Romance films are a sham and full of lies. Various movies have scenarios of what love is, but when you analyze them, you realize their messages of cheating, lying, deceiving and stereotyping are actually detrimental. The films I have listed are divided into categories that will make you feel better about being single on Valentine’s Day and thank god that you are not in any of these relationships.

Cheaters:
“The Wedding Planner,” “The Notebook, “Something Borrowed,” “My Best Friend’s Wedding”
Trying to break up a couple or marriage for your own selfish reasons is wrong on so many levels. In “My Best Friend’s Wedding,” Julia Roberts’ main character spends the whole movie trying to get her best friend to fall in love with her in the week leading up to his wedding. Anyone with good morals and a heart would know not to cheat.
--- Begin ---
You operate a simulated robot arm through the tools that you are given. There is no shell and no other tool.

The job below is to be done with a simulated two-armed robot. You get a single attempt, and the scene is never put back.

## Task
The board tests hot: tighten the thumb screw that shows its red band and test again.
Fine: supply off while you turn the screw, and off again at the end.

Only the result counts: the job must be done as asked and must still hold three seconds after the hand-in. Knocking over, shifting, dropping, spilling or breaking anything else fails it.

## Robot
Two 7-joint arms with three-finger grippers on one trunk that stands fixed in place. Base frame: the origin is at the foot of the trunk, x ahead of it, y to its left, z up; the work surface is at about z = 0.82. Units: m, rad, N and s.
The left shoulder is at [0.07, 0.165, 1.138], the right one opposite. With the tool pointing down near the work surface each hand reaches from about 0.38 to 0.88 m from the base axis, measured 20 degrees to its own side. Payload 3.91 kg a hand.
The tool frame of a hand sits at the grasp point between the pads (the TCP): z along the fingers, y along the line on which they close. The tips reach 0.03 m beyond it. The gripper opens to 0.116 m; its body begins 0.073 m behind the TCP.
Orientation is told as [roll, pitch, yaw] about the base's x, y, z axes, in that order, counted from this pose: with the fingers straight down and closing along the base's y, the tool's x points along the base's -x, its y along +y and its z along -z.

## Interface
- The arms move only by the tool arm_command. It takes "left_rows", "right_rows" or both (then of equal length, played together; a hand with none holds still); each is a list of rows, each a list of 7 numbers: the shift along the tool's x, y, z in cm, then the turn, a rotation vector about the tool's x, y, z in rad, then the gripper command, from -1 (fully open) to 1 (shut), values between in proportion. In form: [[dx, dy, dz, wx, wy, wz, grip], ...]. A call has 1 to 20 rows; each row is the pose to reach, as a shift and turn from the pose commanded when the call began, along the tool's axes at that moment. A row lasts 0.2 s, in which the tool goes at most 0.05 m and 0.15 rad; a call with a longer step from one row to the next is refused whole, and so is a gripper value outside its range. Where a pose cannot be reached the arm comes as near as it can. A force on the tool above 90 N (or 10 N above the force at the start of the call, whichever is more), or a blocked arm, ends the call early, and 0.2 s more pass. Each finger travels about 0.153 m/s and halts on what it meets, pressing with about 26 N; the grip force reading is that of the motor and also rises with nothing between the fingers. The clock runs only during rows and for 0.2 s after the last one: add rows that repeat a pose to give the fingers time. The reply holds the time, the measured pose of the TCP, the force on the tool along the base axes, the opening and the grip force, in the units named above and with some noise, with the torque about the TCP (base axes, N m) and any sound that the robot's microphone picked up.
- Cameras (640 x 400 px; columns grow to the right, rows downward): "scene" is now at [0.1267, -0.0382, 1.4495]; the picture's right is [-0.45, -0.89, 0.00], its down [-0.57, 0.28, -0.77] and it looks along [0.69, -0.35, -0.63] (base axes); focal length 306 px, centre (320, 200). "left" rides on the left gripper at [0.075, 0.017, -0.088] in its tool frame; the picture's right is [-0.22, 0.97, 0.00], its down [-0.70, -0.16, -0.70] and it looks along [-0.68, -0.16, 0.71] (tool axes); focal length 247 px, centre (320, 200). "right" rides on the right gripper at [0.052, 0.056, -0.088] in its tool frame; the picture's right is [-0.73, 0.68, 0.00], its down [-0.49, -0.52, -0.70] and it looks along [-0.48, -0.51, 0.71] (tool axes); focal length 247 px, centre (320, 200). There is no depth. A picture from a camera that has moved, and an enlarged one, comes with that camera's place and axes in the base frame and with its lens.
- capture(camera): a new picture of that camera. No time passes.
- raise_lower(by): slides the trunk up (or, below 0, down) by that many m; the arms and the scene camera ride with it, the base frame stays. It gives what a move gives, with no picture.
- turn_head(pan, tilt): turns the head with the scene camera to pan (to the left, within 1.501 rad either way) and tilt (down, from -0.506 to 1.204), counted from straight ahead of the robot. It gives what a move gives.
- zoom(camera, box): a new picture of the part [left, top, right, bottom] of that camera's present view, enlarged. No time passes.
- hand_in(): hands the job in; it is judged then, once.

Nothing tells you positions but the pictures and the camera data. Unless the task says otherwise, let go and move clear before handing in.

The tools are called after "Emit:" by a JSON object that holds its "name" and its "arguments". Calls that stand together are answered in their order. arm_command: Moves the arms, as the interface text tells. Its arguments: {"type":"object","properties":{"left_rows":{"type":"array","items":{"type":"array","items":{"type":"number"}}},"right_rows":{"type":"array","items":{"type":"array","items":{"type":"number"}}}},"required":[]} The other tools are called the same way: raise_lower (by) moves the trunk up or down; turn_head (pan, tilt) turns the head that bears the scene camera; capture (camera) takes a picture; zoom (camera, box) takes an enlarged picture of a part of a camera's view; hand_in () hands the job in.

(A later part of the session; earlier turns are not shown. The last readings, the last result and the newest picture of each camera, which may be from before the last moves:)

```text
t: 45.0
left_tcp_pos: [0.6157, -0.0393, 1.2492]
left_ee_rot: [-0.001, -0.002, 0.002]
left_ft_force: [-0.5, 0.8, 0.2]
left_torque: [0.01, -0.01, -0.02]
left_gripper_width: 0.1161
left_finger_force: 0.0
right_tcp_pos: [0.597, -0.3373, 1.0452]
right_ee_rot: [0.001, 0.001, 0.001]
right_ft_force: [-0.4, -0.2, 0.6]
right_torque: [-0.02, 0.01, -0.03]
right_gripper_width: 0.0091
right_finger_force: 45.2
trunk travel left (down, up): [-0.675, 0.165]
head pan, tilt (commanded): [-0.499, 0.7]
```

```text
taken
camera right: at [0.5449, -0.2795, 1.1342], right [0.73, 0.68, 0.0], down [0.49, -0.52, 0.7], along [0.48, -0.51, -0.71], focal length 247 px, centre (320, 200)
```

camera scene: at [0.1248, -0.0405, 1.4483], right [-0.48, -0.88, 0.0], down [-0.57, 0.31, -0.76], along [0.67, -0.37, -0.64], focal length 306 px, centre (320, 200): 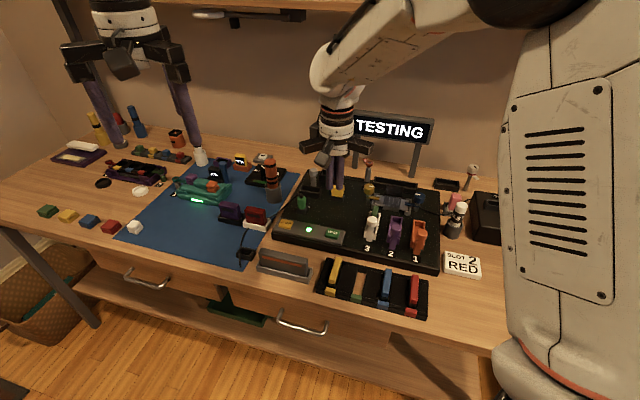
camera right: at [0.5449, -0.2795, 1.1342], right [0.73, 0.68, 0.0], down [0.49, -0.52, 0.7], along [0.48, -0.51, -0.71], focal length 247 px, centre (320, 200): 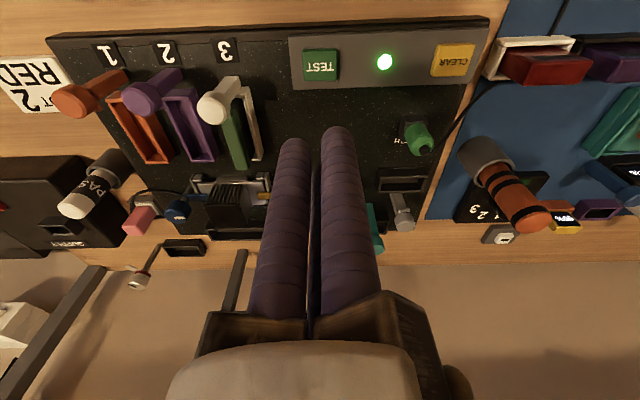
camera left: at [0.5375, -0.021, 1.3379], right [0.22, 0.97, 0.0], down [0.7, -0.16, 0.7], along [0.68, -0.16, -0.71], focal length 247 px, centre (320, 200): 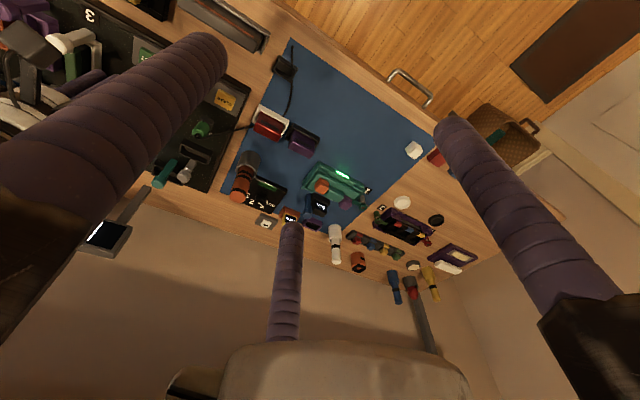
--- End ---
Stupid agreements lead to true love:
“50 Shades” series, “The Proposal,” “The Wedding Date,” “The Wedding Ringer,” “Pretty Women”
Who would even want to be in contract or agreement with someone you barely even know or don’t like to begin with. In “50 Shades,” the relationship between the main characters (the sexy Christian Grey and the mousy, innocent Anastasia Steele) is about dominance and how this controlling man gets what he wants. This is just one of many movies that show love is about trapping the person you love.

Love is a life-or-death proposition:
“Dying Young,” “The Fault in our Stars,” “Ghost,” “A Walk to Remember,” “Romeo and Juliet,” “One Day,” “Me Before You”
Don’t you hate it when you’re watching a movie and your favorite character dies at the end? I understand about the cancer movies, but a part of me has a lot of hope they will fight it and survive. But there are movies where you don’t see it coming, they get you at the end and you’re left pissed as hell. In “One Day,” lifelong friends go their whole life pushing away their feelings for one another. Twenty years later, they finally get together but at the end [SPOILER ALERT], she dies. These types of movies got me in my feels, and I hate it.

Starting a relationship with deception:
“She’s All That,” “How to Lose a Guy in 10 Days,” “Hitch,” “Failure to Launch,” ”Mr. and Mrs. Smith,” “Made and Manhattan”
When getting into a relationship, do you want to start it off with lies and manipulation? Screenwriters seem to think that this is how love begins. There are tons of movies that display how love can blossom from deception. In “She’s All That,” a guy is trying to win a bet with his friends that he can make the nerdy girl into the popular prom queen. She gets a makeover and changes who she is for this guy. And, of course, the guy starts falling for her after she turns beautiful, and she starts falling for him but all of it is a lie. Films like this say it’s okay to use people all you want because they are foolish. Falling in love under false pretenses is the worst way to start your relationship.

Damsel in distress:
“Twilight,” “The Princess Bride,” “Spider-Man,” “King Kong,” “Sleeping Beauty,” “Snow White,” “Shrek”
For far too long, women in movies were there only to be rescued by a man. Needing a man is a sexist thought that has been put into women’s minds. In “Sleeping Beauty,” an evil witch Maleficent curses Princess Aurora into a deep sleep. She can only be awoken with a kiss from a prince. He even slays the evil witch for Aurora. What is this teaching little girls? That they need a man or a prince to do their bidding? No thanks; girls can handle themselves.

Women pitted against other women:
“The Other Woman,” “The First Wives Club,” “The Layover,” “Mean Girls,” “Aquamarine,” “Pixel Perfect”
Fighting for a man’s attention is dumb enough, but imagine fighting against another woman. Women are constantly put against one another and not in a good way. They are compared in all different aspects of life, whether that’s with love, jobs, and beauty. “Mean Girls” touches on all these aspects. The two girls are fighting for a boy, popularity, and who’s the prettiest. It’s sad because this does play a part in modern-day life, and the movies just add to it.